Care centers for vagrants require stricter supervision
The death of 15-year-old Lei Wenfeng at a care center for vagrants in Xinfeng, South China's Guangdong province, in December, which was only recently reported by the media, has uncovered serious problems at the government-funded institution.
The boy, who had autism, got lost after leaving home in August. He was alive and well when aid workers sent him to the care center in October. Yet just over a month later he was dead from typhoid fever.
Worse, it has been revealed his death was only the tip of an iceberg. According to media reports, a local undertaker received 20 bodies from the center over 49 days from January to February.
It turns out the Xinfeng center, which opened in 2010 and housed more than 700 vagrants before its closure on March 2, should never have been allowed to operate as it failed to meet the standards required of such institutions.

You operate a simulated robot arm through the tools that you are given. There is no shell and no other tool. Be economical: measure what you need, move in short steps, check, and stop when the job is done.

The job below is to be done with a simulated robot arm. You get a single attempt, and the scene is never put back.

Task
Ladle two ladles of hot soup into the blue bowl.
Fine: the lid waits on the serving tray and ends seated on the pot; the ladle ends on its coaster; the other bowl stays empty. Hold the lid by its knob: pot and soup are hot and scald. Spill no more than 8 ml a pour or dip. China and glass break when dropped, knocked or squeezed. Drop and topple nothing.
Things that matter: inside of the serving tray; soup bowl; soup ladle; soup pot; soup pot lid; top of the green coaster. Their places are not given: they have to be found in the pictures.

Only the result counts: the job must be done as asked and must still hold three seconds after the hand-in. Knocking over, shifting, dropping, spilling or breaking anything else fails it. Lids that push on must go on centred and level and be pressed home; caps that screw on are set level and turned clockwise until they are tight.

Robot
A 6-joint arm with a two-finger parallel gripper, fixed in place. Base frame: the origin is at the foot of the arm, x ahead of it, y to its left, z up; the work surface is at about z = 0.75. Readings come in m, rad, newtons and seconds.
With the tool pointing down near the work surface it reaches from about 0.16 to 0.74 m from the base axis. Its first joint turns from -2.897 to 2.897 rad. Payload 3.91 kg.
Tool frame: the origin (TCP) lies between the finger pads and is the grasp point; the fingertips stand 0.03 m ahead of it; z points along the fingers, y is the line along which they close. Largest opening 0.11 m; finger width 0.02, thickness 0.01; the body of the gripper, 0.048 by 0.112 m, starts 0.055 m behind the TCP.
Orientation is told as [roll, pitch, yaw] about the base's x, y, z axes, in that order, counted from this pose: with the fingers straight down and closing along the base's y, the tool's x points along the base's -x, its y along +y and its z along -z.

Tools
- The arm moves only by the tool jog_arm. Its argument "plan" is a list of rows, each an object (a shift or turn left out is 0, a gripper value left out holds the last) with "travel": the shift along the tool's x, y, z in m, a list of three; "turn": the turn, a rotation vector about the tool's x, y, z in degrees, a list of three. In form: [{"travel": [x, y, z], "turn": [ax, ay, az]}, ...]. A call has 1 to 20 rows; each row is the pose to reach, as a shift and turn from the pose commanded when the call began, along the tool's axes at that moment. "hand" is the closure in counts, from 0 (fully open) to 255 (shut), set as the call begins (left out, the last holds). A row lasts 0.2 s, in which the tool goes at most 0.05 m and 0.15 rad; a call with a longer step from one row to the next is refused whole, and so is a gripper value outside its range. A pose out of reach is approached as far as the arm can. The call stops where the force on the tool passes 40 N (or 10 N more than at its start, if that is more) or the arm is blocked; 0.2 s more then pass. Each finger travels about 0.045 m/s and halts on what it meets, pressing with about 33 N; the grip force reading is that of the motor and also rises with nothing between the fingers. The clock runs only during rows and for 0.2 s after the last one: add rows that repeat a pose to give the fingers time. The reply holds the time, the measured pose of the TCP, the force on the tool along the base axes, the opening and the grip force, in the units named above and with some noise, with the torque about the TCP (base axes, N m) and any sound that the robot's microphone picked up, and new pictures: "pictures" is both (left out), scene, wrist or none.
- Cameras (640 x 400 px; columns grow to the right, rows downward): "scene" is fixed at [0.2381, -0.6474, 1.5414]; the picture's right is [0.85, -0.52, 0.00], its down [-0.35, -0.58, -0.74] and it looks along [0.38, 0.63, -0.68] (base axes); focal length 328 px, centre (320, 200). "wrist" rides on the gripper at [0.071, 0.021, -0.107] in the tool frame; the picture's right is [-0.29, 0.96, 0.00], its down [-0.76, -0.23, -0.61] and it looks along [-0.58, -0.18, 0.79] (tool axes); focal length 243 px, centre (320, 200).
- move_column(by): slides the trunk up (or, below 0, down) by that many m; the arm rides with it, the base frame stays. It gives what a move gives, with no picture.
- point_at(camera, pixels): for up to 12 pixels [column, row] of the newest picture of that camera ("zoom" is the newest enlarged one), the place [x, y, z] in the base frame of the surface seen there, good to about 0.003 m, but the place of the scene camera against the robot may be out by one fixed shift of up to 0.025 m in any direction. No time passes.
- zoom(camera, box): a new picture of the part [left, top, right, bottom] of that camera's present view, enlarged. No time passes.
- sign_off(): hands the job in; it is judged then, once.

An initial investigation has highlighted poor management, if not deliberate neglect, at the center, pointing to the inadequate food and firefighting equipment, grisly hygiene conditions, and absence of measures and facilities to protect against infectious diseases, the cause of many of the deaths at the facility.
Yet the center reportedly made profits of more than 2 million yuan ($290,000) a year.

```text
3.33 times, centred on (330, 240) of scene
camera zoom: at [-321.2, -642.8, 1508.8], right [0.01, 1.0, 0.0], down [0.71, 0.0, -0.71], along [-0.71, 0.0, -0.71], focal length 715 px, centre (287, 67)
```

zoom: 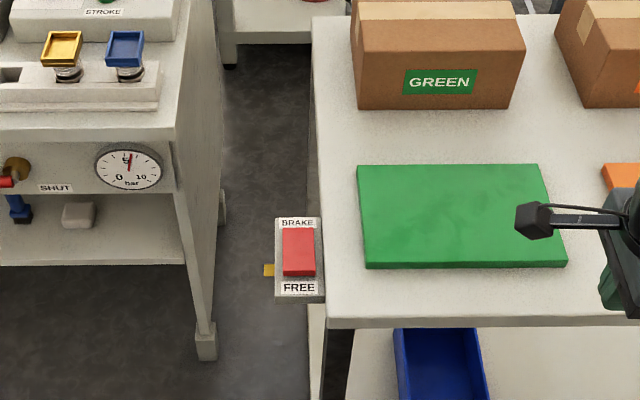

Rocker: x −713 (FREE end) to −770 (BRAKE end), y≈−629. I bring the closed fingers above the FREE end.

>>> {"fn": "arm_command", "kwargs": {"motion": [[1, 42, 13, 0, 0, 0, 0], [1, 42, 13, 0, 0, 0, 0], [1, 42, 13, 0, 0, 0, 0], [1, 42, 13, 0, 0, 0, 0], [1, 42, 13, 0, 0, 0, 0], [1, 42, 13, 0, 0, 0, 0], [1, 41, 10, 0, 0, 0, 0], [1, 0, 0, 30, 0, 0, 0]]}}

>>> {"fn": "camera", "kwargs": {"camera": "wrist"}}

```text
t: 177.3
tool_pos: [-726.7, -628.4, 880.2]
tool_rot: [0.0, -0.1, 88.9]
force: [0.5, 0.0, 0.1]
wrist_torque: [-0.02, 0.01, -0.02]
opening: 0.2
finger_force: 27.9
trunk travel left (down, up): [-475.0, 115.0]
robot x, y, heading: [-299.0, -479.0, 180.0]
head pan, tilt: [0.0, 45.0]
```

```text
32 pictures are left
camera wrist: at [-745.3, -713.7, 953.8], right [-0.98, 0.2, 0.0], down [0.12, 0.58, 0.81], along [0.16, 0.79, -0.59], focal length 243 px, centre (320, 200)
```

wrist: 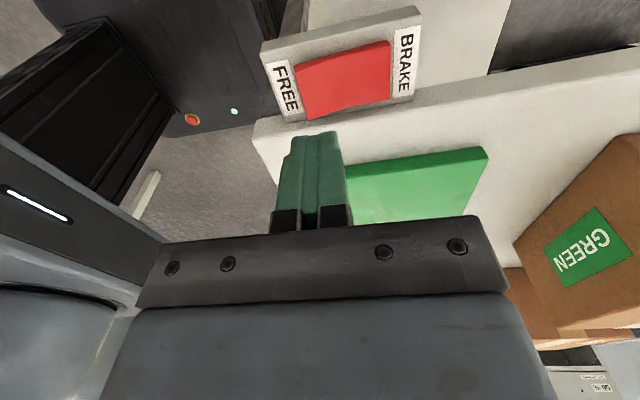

It is not hard to infer that State funds might have been diverted into private pockets at the expense of the welfare of inmates.
The fact that some government officials and their relatives were found to be involved in its operation may explain why local authorities turned a blind eye to what happened at the center.
Vagrants are an especially vulnerable group on the lowest rung of the social ladder. Many of them are found to be in a poor physical and mental condition, making the task of taking care of them especially daunting.
This requires cross-agency collaboration between the civil affairs, public health and public security authorities, which remains scarce, if not nonexistent, in many places in the country. That was partly to blame for the death of Lei, for although his parents had reported he was missing to the police and he was registered at the care center, the police and the care center did not inform each other.
That the Ministry of Civil Affairs launched nationwide inspections of similar institutions on Wednesday is a positive move, as the tragedy has prompted the government to give more attention to this vulnerable group and overhaul the current outdated system for assisting vagrants.